L’histoire des idées nous fournit les noms de ces quelques hommes et femmes qui ont défié les limites de la tolérance. Le professeur Robert Faurisson était l’un de ces hommes.
Faurisson, décédé dimanche dernier à l’âge de 89 ans, était un universitaire français qui ne croyait pas à la validité de certaines parties du récit de l’Holocauste. Il a affirmé que les chambres à gaz d’Auschwitz constituaient le « plus grand mensonge du XXe siècle » et a soutenu que les juifs déportés étaient morts de maladie et de malnutrition. Faurisson a également mis en doute l’authenticité du journal d’Anne Frank, plusieurs années avant que la fondation suisse qui détient le droit d’auteur du célèbre journal « n’ait alerté les éditeurs que son père (Otto Frank) était non seulement le rédacteur, mais également le coauteur du célèbre livre » ( NY Times ).

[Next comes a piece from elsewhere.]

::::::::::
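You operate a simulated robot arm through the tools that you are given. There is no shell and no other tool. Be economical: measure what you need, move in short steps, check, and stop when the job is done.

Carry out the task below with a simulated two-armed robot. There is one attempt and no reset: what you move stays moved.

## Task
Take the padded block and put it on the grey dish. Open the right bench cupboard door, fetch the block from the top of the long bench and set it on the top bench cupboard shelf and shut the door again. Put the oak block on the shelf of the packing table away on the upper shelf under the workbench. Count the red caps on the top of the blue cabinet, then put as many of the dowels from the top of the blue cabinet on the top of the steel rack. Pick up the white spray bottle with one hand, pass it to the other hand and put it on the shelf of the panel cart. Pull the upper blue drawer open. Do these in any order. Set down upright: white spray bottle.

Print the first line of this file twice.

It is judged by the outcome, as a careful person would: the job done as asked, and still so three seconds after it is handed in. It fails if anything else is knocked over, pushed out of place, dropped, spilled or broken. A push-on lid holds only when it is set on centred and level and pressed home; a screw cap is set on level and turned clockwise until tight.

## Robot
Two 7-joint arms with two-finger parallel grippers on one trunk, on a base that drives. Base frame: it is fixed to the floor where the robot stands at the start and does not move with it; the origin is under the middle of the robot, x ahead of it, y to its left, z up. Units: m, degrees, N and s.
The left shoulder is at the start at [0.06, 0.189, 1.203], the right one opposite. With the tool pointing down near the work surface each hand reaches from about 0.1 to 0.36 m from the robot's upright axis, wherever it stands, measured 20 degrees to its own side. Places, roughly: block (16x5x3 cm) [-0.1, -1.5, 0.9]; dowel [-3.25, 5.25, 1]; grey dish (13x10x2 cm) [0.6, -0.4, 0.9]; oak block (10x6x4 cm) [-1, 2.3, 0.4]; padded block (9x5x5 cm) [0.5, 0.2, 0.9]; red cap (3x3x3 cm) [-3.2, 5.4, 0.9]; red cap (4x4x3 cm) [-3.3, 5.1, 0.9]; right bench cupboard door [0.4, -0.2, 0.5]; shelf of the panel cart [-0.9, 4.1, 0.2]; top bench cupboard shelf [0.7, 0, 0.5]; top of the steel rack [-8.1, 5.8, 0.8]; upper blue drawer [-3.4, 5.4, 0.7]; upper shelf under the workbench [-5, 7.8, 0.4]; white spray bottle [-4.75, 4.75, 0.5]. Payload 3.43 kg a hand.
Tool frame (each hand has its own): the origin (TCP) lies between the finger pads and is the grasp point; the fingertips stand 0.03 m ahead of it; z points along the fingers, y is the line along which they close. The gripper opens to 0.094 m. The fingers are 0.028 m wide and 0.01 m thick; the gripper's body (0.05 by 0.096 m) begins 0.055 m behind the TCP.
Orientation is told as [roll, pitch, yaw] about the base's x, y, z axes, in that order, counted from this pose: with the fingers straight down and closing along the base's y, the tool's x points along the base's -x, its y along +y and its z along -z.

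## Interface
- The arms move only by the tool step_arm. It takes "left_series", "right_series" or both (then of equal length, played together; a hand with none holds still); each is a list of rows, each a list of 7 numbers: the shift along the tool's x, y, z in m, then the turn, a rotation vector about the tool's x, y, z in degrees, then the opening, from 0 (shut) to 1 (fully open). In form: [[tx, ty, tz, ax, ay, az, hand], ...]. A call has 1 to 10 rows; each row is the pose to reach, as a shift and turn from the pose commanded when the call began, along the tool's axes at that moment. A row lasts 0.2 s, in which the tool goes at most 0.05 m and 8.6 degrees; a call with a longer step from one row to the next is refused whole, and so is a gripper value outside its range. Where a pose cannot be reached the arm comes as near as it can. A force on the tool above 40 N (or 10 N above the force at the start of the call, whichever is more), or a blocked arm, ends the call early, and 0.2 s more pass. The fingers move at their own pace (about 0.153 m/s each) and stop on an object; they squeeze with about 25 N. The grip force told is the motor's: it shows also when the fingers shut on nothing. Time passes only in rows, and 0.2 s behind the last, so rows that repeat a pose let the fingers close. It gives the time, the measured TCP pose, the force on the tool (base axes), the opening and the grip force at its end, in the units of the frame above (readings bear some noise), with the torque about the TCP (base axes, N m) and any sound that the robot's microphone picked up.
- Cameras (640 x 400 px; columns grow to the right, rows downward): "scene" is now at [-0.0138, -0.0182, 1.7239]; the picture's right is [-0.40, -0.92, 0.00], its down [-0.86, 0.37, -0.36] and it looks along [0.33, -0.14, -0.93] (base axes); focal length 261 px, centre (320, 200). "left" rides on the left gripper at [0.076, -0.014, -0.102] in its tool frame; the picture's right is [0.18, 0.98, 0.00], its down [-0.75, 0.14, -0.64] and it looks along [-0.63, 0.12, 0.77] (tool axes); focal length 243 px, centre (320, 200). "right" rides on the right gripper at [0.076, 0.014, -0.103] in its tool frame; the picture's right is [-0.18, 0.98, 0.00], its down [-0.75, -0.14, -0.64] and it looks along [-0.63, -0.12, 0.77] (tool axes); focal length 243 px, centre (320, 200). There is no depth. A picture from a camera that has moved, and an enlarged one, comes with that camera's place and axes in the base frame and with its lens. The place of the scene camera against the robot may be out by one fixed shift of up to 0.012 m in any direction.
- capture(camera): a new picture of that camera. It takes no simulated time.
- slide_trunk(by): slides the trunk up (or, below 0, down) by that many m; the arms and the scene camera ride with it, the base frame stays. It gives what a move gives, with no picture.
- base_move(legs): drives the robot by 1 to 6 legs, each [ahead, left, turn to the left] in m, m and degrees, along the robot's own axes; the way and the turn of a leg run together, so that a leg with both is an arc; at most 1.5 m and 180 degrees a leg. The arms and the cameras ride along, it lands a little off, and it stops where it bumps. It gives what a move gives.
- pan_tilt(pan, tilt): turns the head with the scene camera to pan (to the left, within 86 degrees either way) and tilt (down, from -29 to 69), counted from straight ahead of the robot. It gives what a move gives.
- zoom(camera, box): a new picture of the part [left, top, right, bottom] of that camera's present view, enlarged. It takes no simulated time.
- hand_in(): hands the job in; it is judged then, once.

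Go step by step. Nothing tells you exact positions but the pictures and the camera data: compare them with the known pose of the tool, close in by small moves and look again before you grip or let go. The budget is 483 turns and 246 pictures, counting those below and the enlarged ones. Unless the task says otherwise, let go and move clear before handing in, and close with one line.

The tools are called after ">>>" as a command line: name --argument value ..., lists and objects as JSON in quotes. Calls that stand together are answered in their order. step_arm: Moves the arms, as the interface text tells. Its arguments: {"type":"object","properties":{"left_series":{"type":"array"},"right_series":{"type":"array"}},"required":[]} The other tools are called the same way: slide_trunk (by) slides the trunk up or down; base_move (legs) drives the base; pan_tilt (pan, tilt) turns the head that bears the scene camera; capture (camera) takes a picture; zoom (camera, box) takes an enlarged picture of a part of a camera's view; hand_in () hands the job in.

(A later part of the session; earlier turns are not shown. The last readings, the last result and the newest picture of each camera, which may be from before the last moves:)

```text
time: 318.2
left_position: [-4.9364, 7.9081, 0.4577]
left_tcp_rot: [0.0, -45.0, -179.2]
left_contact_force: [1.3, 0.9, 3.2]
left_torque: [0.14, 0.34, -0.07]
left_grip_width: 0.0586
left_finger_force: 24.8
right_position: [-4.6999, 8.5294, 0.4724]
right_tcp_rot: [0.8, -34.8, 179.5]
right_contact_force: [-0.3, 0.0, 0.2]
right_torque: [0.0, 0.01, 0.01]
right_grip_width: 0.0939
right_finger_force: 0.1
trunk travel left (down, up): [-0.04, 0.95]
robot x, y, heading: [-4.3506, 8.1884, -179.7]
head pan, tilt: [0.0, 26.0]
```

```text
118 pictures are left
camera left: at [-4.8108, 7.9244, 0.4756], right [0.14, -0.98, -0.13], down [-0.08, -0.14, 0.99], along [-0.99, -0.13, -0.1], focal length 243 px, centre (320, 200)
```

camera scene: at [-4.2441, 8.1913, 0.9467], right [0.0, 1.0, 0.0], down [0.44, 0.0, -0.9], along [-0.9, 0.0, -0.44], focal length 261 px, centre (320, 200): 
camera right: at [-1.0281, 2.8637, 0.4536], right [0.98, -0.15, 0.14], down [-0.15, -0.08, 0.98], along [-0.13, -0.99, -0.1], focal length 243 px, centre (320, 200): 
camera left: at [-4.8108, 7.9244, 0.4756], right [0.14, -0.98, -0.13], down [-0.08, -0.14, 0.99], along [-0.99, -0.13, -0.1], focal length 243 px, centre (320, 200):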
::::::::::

Dans la France des années 1960-1970, Faurisson avait des raisons de croire que son attitude anti-conformiste sur les questions du passé lui permettrait de recevoir un blanc-seing casher. Il s’est trompé. Faurisson n’a peut-être pas compris le rôle de l’Holocauste dans la politique et la culture juives contemporaines. Et il n’a pas compris que le pouvoir juif représente littéralement le pouvoir de faire taire l’opposition au pouvoir juif.
En 1990, la France a transformé le révisionnisme de l’Holocauste en un crime négationniste. Faurisson a été, de manière répétée, poursuivi, battu et condamné à des amendes pour ses écrits. Il a été licencié de son poste universitaire à l’Université de Lyon en 1991.
Je suis préoccupé par les raisons pour lesquelles les juifs et ceux qui sont affiliés à leur politique cherchent désespérément à restreindre l’histoire de leur passé. Cette question va bien au-delà de ce qui touche à l’holocauste. Israël a promulgué une loi interdisant toute discussion sur la Nakba – le nettoyage ethnique du peuple palestinien à caractère raciste commis à peine trois ans après la libération d’Auschwitz. De manière similaire, explorer le rôle des juifs dans le commerce des esclaves vous coûtera votre travail ou bien mènera à votre expulsion du parti travailliste. Ma tentative d’analyser la véritable nature de la Brigade internationale de langue yiddish, au cours de la guerre civile espagnole de 1936, a indigné certains de mes amis juifs « progressistes ».
Jean-François Lyotard a abordé cette question. L’histoire a beau prétendre raconter ce qui s’est réellement passé, ce qu’elle fait le plus souvent, en réalité, c’est opérer à dissimuler notre honte. Selon Lyotard, la tâche d’un historien authentique est semblable à celle du psychanalyste. Il s’agit d’enlever les couches de honte, de dissimulation et de répression pour tenter de découvrir la vérité.
C’est le travail de Faurisson qui m’a aidé à définir l’effort historique en termes philosophiques. Je définis l’histoire comme la tentative de raconter le passé à mesure que nous avançons. Traiter véritablement de l’histoire, c’est revisiter et réviser continuellement le passé à la lumière de nos changements culturels, sociaux et idéologiques. Par exemple, la Nakba de 1948 a commencé à être pensée en termes de nettoyage ethnique au début des années 2000, lorsque la notion de « nettoyage ethnique » est entrée dans notre vocabulaire (et dans notre façon de comprendre un conflit) à la suite de la crise au Kosovo. Le véritable historien réévalue le passé et procède à des ajustements qui alignent notre compréhension de ce passé sur notre réalité et notre terminologie contemporaines.
Le professeur Faurisson et la controverse autour de son travail mettent en lumière la distinction entre l’histoire réelle et la religion. Alors que l’histoire est une matière dynamique sujette à une « révision » constante, l’approche religieuse du passé se limite à la production d’une chronique rigide et immuable des événements. L’histoire authentique fait appel à la pensée éthique pour examiner le passé à la lumière du présent et inversement. L’histoire religieuse agit souvent en niant ou en rejetant une vision éthique croissante – elle juge les actions et les événements en fonction de paramètres prédéfinis. La question en jeu n’est pas de savoir ce qui s’est passé mais d’avoir la liberté de faire des recherches et d’évaluer le passé sans que pèse la menace des lois mémorielles. De manière équivalente, je soutiens les progrès dans la recherche sur le cancer, même si je ne produis pas d’observations académiques sur des découvertes scientifiques connexes. Je suis en faveur d’un réexamen continuel du passé bien que je n’émette aucun jugement sur la qualité des conclusions historiques. Pour que l’histoire fasse partie d’une quête universelle, valide et éthique, les lois mémorielles doivent être abolies.
J’ai rencontré Robert Faurisson en 2014 et nous avons discuté de différentes questions sur le sens de l’histoire et de la signification qu’il accordait au passé.